Start by setting an example. Mute your phone and let the kids see you do it. If you run a countdown video, include a reminder on the video, “Please mute your phones.”
Ask kids a Bible trivia question and tell them to text you the answer. Chances are everyone won’t have a cell phone so encourage kids to work together. This is one way of embracing the technology.
Add an iPhone docking station to your sound system. Kids love to share their favorite songs. (Of course, do prescreen songs first.) Get involved in their “world” by listening to what they listen to. Of course, feel free to share your songs too.

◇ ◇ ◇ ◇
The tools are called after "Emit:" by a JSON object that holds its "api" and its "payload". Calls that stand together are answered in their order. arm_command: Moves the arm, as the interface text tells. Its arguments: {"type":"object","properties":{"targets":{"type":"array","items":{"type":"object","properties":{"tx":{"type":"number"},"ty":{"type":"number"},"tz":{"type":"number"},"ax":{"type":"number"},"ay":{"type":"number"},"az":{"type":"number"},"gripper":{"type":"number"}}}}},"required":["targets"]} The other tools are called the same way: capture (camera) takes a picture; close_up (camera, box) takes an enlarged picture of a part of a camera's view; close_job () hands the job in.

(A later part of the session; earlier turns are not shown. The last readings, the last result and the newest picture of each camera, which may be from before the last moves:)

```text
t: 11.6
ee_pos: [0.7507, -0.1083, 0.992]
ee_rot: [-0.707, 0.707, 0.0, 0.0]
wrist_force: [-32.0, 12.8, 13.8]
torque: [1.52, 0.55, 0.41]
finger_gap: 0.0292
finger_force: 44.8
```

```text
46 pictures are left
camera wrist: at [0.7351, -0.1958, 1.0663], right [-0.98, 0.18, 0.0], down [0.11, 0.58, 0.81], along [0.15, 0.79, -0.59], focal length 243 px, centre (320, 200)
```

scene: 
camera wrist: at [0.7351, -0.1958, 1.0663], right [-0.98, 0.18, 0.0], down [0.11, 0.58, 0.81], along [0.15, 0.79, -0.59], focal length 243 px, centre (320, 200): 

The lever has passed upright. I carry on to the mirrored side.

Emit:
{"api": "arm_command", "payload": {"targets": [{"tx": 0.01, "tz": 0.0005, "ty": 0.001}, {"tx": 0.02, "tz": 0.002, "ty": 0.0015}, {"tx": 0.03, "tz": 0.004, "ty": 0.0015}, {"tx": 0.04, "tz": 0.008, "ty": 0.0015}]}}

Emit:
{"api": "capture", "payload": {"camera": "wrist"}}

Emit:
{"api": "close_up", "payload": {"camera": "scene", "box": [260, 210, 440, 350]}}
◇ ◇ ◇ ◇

Say no to headphones or earbuds. Chances are you’ll have children show up for kids’ church with earbuds and that’s mighty distracting. Kids wearing headphones are sending some serious signals like, “I don’t want to be here,” and “I don’t respect you.” The best way to deal with headphones is to confiscate them until after class. Allow them to keep their phone in their pocket but do hold on to the earbuds. You have to draw the line on this one! There’s really no way to integrate this accessory into a teaching experience. (As far as I can tell!)
Don’t be afraid of the technology but do set some ground rules. Show kids how cell phones may and may not be used in your classroom.
You can do it!
Read more from Mimi by visiting her blog at Tools for Kids Church.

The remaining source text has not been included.